begin Data extract

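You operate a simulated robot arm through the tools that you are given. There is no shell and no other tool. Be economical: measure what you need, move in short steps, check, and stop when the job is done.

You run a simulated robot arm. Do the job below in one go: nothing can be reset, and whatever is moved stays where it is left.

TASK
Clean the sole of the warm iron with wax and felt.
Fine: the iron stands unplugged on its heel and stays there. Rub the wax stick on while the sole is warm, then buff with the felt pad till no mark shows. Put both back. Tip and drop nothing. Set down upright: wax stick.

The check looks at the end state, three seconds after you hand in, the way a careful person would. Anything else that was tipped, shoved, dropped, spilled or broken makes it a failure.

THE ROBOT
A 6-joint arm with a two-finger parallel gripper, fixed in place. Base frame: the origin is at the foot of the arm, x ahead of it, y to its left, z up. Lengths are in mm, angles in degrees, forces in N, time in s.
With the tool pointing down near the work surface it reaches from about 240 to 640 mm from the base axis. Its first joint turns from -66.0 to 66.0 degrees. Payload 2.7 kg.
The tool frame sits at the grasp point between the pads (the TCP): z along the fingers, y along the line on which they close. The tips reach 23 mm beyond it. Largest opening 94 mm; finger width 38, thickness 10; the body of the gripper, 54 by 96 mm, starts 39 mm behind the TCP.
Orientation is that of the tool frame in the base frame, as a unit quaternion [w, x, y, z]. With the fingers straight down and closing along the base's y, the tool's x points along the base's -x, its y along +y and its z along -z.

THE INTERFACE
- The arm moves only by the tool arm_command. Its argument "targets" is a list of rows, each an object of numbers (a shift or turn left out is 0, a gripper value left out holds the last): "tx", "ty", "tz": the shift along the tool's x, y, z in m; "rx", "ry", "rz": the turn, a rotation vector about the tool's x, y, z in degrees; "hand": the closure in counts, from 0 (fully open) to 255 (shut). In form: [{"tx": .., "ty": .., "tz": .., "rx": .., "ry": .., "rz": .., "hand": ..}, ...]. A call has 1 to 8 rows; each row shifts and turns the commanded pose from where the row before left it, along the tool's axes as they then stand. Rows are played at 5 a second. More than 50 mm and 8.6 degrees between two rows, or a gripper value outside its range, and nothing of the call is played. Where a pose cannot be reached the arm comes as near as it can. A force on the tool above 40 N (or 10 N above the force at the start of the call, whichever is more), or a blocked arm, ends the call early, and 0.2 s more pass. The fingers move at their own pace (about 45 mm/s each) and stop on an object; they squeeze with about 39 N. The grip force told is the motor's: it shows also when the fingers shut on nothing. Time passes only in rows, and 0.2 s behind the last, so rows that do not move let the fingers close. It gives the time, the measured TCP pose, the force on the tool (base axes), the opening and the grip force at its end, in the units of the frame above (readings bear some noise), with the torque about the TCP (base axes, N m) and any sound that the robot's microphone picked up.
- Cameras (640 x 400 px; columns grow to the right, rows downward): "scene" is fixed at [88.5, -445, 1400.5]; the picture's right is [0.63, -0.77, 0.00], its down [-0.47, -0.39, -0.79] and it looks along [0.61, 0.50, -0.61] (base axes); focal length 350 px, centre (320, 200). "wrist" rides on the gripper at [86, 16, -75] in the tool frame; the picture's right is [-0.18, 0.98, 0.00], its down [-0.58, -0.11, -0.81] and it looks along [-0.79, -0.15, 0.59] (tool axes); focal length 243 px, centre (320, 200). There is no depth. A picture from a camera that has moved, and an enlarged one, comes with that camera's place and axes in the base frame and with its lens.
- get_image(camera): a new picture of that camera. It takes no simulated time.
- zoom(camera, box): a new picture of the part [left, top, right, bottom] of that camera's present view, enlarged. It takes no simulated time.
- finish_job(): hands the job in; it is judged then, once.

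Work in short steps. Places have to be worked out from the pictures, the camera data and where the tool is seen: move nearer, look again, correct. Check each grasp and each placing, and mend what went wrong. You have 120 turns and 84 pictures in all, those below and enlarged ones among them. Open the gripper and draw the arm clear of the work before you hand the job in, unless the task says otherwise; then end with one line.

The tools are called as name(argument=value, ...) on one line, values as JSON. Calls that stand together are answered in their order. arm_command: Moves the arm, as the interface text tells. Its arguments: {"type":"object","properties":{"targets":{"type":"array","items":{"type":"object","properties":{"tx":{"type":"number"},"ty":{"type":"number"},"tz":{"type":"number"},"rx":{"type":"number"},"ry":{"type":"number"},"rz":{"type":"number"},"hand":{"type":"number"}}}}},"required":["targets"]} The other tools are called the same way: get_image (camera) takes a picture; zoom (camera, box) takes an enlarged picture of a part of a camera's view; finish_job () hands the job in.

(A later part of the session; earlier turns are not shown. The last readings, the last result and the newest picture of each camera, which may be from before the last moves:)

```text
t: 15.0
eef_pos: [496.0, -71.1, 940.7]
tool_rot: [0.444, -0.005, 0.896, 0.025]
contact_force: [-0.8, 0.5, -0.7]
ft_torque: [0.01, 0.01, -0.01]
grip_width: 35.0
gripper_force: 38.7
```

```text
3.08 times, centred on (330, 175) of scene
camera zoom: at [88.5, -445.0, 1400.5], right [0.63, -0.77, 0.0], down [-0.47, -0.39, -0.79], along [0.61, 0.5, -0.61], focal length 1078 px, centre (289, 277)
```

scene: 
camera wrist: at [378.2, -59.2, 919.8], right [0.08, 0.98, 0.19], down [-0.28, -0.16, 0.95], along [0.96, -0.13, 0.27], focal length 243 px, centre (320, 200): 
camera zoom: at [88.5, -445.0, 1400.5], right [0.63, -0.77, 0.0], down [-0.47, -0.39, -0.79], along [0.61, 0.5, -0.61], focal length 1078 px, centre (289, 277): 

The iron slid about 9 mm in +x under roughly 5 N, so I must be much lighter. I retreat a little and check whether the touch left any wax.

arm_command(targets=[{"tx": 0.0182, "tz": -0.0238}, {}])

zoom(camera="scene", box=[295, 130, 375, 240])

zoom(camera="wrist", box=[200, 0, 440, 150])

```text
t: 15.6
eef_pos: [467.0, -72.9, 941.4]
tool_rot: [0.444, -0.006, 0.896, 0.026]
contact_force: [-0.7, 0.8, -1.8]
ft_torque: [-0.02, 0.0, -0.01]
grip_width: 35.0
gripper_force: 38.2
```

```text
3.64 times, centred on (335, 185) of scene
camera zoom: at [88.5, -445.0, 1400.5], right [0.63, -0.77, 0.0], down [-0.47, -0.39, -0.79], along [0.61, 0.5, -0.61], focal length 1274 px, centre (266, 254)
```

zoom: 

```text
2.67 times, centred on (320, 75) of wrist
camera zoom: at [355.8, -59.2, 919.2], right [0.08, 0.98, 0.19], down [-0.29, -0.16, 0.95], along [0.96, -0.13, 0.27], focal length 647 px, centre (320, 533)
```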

end Data extract

Objective
Reproduce only the lines from the top of the material through the one bearing "With the tool", each exactly as it stands.

Result of the task
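You operate a simulated robot arm through the tools that you are given. There is no shell and no other tool. Be economical: measure what you need, move in short steps, check, and stop when the job is done.

You run a simulated robot arm. Do the job below in one go: nothing can be reset, and whatever is moved stays where it is left.

TASK
Clean the sole of the warm iron with wax and felt.
Fine: the iron stands unplugged on its heel and stays there. Rub the wax stick on while the sole is warm, then buff with the felt pad till no mark shows. Put both back. Tip and drop nothing. Set down upright: wax stick.

The check looks at the end state, three seconds after you hand in, the way a careful person would. Anything else that was tipped, shoved, dropped, spilled or broken makes it a failure.

THE ROBOT
A 6-joint arm with a two-finger parallel gripper, fixed in place. Base frame: the origin is at the foot of the arm, x ahead of it, y to its left, z up. Lengths are in mm, angles in degrees, forces in N, time in s.
With the tool pointing down near the work surface it reaches from about 240 to 640 mm from the base axis. Its first joint turns from -66.0 to 66.0 degrees. Payload 2.7 kg.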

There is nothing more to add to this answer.